When war machine character Shane Patton (Alexander Ludwig) pronounces “Moderation is for cowards”, the guys in a Navy Seals Unit are in the middle of their “unit cohesion bonding”, but of course the phrase reminds me of what used to be expected of all young men a half-century ago, when we had a military draft, which privileged men could get out of.  And in “Lone Survivor”, there is plenty of activity that we at least got exposed to in 1968 in Basic Combat Training at Fort Jackson, SC, like bayonet and hand-to-hand.  This all happens in those gruesome firefights on the piney slopes of an Afghanistan (actually New Mexico, probably near Taos and the Lama Foundation) ridge starting 40 minutes into this two hour movie.  In my own Basic Training, a couple of drill sergeants actually got bloody noses and mouths in the hand-to-hand.  (Yes, you can think about the “health” implications if you want.)  A movie like this reminds me of why so much was made of “gender responsibility” when I was growing up.
  
The only survivor will of course be Marcus Luttrell, played by Marky Mark Wahlberg, who helped produce the movie (directed by Peter Berg). It’s Luttrell’s book that forms the basis of the movie, an account of a 2005 incident where, as “Operation Red Wing”, a Navy Seal team was dispensed to assassinate Taliban leader Ahmad Shahd. 
  
The film starts with Luttrell being defibrillated on a Navy chopper, and then flashes back to tell the story of the past three days.  The last portion, before his rescue, where he is protected by a Pashtun tribe that honors its religious tradition of “radical hospitality”, is quite touching.  And Luttrell’s earlier decision to stick to his own moral compass and not take the life of a teenager turns out to help save him.  Good karma.
  
The film becomes relentless with the graphic battlefield violence and wounds (enough, along with the street language, to earn an “R”).   I don’t think Luttrell could really have walked on a leg with a compound thigh femur fracture as shown in that last portion. This is an action film, and not as cerebral (despite the one moral discussion) as “Zero Dark Thirty” (Jan. 11, 2013).
  
  
The official site from Universal is here.  The production company Emmett Furla certainly has an interesting trademark with its mag-lev train.

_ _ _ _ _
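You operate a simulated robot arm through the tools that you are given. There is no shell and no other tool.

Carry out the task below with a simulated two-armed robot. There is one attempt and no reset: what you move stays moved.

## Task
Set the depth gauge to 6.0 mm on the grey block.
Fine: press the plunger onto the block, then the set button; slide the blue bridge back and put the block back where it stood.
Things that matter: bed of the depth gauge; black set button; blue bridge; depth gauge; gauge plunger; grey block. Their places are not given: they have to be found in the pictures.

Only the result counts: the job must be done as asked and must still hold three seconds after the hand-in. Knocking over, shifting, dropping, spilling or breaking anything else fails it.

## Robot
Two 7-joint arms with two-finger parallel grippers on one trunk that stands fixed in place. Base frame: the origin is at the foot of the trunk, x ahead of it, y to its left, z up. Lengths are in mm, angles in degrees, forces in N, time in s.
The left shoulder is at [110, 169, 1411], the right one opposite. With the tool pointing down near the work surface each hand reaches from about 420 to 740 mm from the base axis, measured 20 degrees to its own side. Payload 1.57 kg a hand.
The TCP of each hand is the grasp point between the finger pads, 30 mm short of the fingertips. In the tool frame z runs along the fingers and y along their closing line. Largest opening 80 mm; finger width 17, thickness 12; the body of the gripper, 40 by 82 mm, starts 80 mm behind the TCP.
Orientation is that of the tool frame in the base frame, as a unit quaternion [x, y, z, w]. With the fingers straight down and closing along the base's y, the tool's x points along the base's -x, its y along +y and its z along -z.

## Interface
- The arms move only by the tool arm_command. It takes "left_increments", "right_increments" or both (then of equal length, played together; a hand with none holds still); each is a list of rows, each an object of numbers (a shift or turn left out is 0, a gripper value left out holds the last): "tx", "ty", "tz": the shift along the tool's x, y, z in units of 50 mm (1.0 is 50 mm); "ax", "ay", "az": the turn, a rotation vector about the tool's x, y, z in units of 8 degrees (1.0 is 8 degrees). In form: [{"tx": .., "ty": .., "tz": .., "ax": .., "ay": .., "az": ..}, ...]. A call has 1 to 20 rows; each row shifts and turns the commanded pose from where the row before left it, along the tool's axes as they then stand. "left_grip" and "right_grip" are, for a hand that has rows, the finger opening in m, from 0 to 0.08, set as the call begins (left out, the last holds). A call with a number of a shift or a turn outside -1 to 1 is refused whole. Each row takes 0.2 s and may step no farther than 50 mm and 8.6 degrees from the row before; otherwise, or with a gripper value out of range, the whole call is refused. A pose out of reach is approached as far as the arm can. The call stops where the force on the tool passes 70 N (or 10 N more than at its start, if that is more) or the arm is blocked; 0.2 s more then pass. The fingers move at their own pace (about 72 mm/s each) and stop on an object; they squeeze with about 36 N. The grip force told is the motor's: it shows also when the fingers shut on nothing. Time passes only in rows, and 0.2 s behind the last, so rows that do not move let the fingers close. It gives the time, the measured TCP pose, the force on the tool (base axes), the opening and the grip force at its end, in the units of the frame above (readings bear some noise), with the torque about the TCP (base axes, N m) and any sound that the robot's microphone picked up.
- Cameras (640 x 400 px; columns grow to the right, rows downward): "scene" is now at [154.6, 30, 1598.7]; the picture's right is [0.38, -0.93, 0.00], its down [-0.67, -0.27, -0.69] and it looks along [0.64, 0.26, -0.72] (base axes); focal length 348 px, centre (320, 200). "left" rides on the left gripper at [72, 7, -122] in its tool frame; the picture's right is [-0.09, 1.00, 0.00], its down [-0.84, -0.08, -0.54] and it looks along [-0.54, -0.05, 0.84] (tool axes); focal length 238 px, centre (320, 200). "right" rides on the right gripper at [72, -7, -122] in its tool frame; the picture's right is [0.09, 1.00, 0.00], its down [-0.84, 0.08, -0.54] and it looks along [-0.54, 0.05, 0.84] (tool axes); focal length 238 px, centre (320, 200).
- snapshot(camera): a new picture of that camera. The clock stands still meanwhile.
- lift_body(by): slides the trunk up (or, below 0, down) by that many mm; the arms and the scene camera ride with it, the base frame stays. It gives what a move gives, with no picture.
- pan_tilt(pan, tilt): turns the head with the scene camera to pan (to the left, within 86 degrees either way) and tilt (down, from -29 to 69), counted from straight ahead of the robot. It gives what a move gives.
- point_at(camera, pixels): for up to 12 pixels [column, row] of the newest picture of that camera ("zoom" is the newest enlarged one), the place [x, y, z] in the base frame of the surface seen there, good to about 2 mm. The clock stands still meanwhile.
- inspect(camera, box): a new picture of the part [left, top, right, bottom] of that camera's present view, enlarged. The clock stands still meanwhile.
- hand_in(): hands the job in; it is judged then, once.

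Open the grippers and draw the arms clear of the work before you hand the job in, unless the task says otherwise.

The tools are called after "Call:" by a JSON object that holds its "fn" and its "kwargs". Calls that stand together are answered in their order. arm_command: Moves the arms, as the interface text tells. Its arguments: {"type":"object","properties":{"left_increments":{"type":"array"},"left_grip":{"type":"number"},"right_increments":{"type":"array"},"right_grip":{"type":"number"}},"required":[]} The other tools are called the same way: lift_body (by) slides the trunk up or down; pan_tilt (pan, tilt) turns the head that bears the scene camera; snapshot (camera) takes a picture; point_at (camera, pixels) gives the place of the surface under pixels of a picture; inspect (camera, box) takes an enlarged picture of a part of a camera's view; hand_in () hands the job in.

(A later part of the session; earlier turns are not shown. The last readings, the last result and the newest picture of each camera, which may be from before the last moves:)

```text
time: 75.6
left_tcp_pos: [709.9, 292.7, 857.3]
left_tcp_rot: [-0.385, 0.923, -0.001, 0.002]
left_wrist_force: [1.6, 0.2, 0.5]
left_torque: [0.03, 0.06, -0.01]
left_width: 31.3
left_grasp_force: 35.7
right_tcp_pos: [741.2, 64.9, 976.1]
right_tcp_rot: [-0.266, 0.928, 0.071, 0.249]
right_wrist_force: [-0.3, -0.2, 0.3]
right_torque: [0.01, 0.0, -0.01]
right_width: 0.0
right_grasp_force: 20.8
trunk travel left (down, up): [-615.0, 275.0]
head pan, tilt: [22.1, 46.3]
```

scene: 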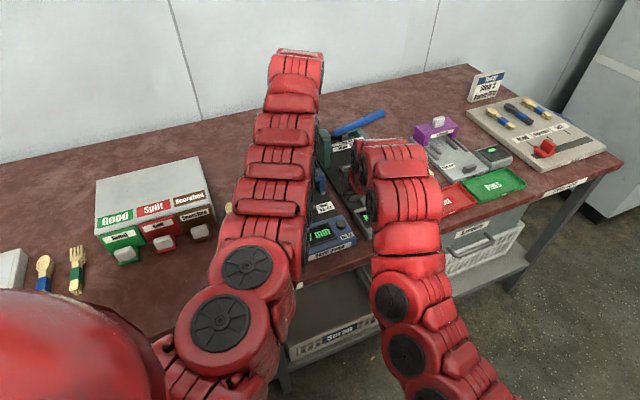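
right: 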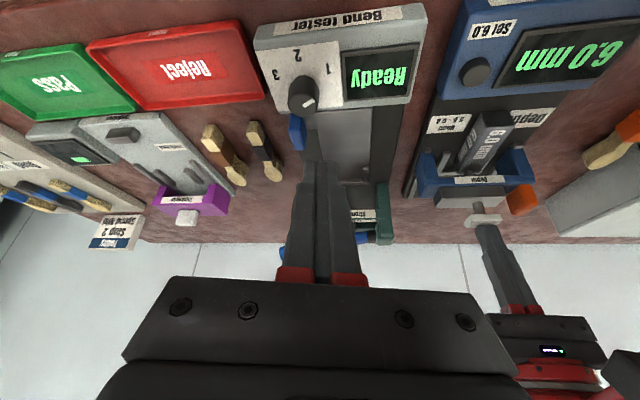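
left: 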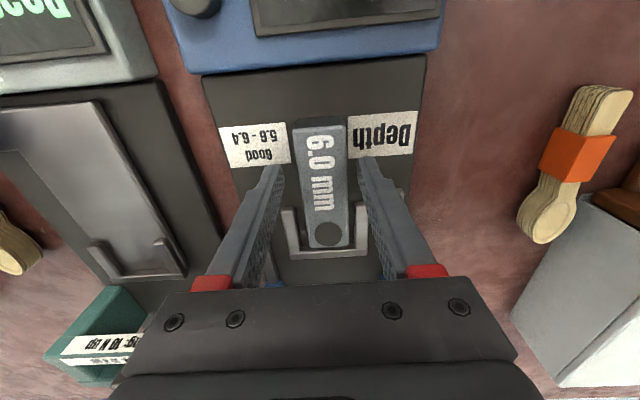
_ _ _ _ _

It’s interesting that the film wasn’t released until 2014, and did not try to get into the awards season.
  
There’s an impressive cast, including Taylor Kitsch, Emile Hirsch, Ben Foster, and Eric Bana as the lively  Commander Kristensen, who will go down himself when his chopper is shot down.   

I saw this film at the Angelika Mosaic before a light Monday night crowd. 

There was a 3-minute short film from GE Focus Forward, "Wild Life in Downtown L.A." with artist Zac Geoffray/ and Eric Cook.
Wikipedia attribution link for Rio Grande near Taos (my most recent visit, 1984, for “spring work camp” at Lama).